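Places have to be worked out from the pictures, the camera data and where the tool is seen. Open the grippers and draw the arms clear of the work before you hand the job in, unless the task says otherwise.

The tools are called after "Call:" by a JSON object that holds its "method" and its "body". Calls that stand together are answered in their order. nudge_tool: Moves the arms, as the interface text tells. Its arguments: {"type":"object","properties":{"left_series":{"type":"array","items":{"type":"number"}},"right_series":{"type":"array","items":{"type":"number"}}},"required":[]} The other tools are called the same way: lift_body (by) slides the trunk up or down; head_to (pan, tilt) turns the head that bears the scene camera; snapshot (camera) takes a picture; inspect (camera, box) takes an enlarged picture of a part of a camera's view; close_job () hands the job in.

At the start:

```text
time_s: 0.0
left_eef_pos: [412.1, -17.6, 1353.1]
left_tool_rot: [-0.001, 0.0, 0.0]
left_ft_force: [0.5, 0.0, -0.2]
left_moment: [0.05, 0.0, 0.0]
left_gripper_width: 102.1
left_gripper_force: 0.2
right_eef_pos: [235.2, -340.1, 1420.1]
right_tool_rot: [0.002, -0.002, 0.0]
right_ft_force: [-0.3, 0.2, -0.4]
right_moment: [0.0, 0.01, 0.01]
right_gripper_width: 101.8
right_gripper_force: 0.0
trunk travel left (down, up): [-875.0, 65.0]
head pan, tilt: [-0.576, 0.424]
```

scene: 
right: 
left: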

* **SET EXERCISE**
Type the material above out again, exactly.

* **RESPONSE BELOW**
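Places have to be worked out from the pictures, the camera data and where the tool is seen. Open the grippers and draw the arms clear of the work before you hand the job in, unless the task says otherwise.

The tools are called after "Call:" by a JSON object that holds its "method" and its "body". Calls that stand together are answered in their order. nudge_tool: Moves the arms, as the interface text tells. Its arguments: {"type":"object","properties":{"left_series":{"type":"array","items":{"type":"number"}},"right_series":{"type":"array","items":{"type":"number"}}},"required":[]} The other tools are called the same way: lift_body (by) slides the trunk up or down; head_to (pan, tilt) turns the head that bears the scene camera; snapshot (camera) takes a picture; inspect (camera, box) takes an enlarged picture of a part of a camera's view; close_job () hands the job in.

At the start:

```text
time_s: 0.0
left_eef_pos: [412.1, -17.6, 1353.1]
left_tool_rot: [-0.001, 0.0, 0.0]
left_ft_force: [0.5, 0.0, -0.2]
left_moment: [0.05, 0.0, 0.0]
left_gripper_width: 102.1
left_gripper_force: 0.2
right_eef_pos: [235.2, -340.1, 1420.1]
right_tool_rot: [0.002, -0.002, 0.0]
right_ft_force: [-0.3, 0.2, -0.4]
right_moment: [0.0, 0.01, 0.01]
right_gripper_width: 101.8
right_gripper_force: 0.0
trunk travel left (down, up): [-875.0, 65.0]
head pan, tilt: [-0.576, 0.424]
```

scene: 
right: 
left: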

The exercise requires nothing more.